WASHINGTON (Reuters) — The Trump administration on Thursday unveiled a plan to speed permitting for major infrastructure projects like oil pipelines, road expansions and bridges, one of the biggest deregulatory actions of the president’s tenure.
The plan, released by the White House Council on Environmental Quality (CEQ), would help the administration advance big energy and infrastructure projects like the Keystone XL oil pipeline or roads, bridges and federal buildings that President Donald Trump and industry groups complained have been hampered by red tape.
“For the first time in over 40 years today we are issuing a new rule under the National Environmental Policy Act (NEPA) to completely overhaul the dysfunctional bureaucratic system that has created these massive obstructions,” Trump said at the White House on Thursday.
The proposal to update how the NEPA, the 50-year bedrock federal environmental law, is implemented is part of Trump’s broader effort to cut regulations and oversight to boost the industry.
“This proposal affects virtually every significant decision made by the federal government that affects the environment,” Interior Secretary David Bernhardt said, adding that the NEPA reform would be the “most significant deregulatory proposal” of the Trump administration.
The proposed rule says federal agencies would not need to factor in the “cumulative impacts” of a project, which could include its impact on climate change, making it easier for major fossil fuel projects to sail through the approval process and avoid legal challenges.
CEQ chair Mary Neumayr told reporters that the agency will weigh feedback during the rule’s comment period on whether or how to more explicitly address climate impacts.
The proposal would also put one federal agency in charge of overseeing the review process, instead of giving multiple agencies oversight of the process and set a two-year deadline for environmental impact studies to be completed and a one-year deadline for less rigorous environmental assessments.
Trump’s efforts to cut regulatory red tape have been praised by the industry.
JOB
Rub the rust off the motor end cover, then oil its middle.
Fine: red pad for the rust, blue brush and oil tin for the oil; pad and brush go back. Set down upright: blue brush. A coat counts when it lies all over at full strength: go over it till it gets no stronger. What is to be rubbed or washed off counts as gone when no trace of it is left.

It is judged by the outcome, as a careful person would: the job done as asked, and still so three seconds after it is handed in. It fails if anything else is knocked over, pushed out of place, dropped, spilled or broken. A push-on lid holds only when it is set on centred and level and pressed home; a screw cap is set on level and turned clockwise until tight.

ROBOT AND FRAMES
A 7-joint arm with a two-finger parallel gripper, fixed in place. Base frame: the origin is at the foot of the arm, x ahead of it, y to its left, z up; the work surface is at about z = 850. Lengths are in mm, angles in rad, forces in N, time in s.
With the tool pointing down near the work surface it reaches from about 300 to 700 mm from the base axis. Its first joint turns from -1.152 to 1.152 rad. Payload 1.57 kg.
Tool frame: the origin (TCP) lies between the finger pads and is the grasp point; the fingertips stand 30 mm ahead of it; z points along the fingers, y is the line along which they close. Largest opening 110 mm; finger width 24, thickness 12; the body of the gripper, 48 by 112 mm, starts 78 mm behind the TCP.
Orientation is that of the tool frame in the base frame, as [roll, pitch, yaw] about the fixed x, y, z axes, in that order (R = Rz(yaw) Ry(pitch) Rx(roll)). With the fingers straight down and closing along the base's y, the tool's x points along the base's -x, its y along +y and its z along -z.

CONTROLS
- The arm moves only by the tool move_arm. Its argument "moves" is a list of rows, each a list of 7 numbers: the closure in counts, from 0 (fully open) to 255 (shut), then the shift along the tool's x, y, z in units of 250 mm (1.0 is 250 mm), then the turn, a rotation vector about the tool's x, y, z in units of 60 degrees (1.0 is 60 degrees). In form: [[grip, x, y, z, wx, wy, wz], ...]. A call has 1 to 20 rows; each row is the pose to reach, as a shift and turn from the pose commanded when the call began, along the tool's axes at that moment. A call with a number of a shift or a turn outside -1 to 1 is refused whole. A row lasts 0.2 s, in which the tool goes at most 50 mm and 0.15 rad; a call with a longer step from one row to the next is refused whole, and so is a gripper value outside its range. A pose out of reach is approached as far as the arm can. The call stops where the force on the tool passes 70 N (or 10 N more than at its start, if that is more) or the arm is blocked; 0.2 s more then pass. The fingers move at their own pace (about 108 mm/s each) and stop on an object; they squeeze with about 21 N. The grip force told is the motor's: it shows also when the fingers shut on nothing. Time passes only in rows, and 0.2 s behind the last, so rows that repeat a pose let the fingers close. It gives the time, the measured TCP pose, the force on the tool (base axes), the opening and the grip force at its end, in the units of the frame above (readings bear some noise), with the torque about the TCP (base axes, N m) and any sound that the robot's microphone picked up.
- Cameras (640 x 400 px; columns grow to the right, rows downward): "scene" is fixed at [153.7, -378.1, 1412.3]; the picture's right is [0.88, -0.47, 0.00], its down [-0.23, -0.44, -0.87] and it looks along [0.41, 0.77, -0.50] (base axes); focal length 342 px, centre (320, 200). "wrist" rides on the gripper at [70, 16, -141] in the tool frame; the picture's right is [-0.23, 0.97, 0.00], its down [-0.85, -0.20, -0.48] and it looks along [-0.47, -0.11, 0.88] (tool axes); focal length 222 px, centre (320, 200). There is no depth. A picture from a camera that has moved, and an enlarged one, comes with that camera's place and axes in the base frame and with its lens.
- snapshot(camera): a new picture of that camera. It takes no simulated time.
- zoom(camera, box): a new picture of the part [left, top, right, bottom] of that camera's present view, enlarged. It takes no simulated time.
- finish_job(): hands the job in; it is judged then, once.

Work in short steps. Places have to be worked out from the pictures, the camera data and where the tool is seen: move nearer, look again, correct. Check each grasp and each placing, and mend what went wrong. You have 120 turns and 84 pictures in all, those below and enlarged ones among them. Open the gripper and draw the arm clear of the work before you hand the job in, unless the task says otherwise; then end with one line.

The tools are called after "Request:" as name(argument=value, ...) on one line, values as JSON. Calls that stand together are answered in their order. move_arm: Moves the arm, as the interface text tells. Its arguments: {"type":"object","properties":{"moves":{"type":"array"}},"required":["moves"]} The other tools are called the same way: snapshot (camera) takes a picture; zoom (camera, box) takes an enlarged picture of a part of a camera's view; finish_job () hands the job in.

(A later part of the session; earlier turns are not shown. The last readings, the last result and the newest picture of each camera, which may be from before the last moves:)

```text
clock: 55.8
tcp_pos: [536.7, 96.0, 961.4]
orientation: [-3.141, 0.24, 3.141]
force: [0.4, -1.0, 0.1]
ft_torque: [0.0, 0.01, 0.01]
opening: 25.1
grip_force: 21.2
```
But they have so far largely backfired by triggering waves of lawsuits that the administration has lost in court, according to a running tally by the New York University School of Law’s Institute for Policy Integrity.
Over the last few years, federal courts have ruled that NEPA requires the federal government to consider a project’s carbon footprint in decisions related to leasing public lands for drilling or building pipelines.
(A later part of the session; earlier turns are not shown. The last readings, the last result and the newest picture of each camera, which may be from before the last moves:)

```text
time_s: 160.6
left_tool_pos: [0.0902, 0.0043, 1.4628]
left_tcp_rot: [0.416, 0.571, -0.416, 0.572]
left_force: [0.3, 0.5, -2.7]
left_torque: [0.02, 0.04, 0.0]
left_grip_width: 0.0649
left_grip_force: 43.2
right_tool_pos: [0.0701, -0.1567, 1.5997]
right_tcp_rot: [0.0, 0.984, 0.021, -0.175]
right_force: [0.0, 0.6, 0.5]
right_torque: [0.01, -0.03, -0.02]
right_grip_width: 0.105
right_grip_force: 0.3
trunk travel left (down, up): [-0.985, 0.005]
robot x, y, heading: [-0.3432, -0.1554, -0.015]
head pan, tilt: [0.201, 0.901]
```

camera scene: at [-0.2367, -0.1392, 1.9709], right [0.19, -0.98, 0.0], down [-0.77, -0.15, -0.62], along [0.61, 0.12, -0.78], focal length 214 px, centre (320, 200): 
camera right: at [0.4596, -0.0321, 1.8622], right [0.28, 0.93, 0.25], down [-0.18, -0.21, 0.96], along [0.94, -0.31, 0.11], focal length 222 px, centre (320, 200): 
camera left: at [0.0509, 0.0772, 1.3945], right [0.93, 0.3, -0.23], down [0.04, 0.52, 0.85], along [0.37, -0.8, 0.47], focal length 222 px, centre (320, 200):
Other proposed changes include widening the categories of projects that can be excluded from NEPA altogether. If a type of project got a “categorical exclusion” from one agency in the past, for example, it would automatically be excluded from review by other agencies, according to the plan.
According to CEQ, the average length of a full-blown Environmental Impact Statement is currently 600 pages and takes 4.5 years to conclude. U.S. federal agencies prepare approximately 170 such assessments per year.
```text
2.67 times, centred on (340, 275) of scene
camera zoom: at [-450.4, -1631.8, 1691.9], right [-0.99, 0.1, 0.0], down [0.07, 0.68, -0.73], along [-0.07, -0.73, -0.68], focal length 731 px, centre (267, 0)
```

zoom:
Trump, a commercial real estate developer before becoming president, frequently complained that the NEPA permitting process took too long.
“It’s big government at its absolute worst,” Trump said of NEPA.
Some of the country’s biggest industry groups, including the Chamber of Commerce and the American Petroleum Institute, also have complained about lengthy permitting delays.
Environmental groups warned the plan will remove a powerful tool to protect local communities from the adverse impacts of a hastily designed and reviewed project.
“Today’s destructive actions by Trump, if not blocked by the courts or immediately reversed by the next president, will have reverberations for decades to come,” said Rebecca Concepcion Apostol, U.S. program director at Oil Change International, an environmental group.
The plan will go through a 60-public comment period before being finalized.
Environmental groups are expected to challenge the final proposal.
“If the regulations announced today drive agencies to diminish the extent or quality of their reporting, federal courts may very well conclude that their reports do not comply with the law,” said Notre Dame Law School Professor Bruce Huber.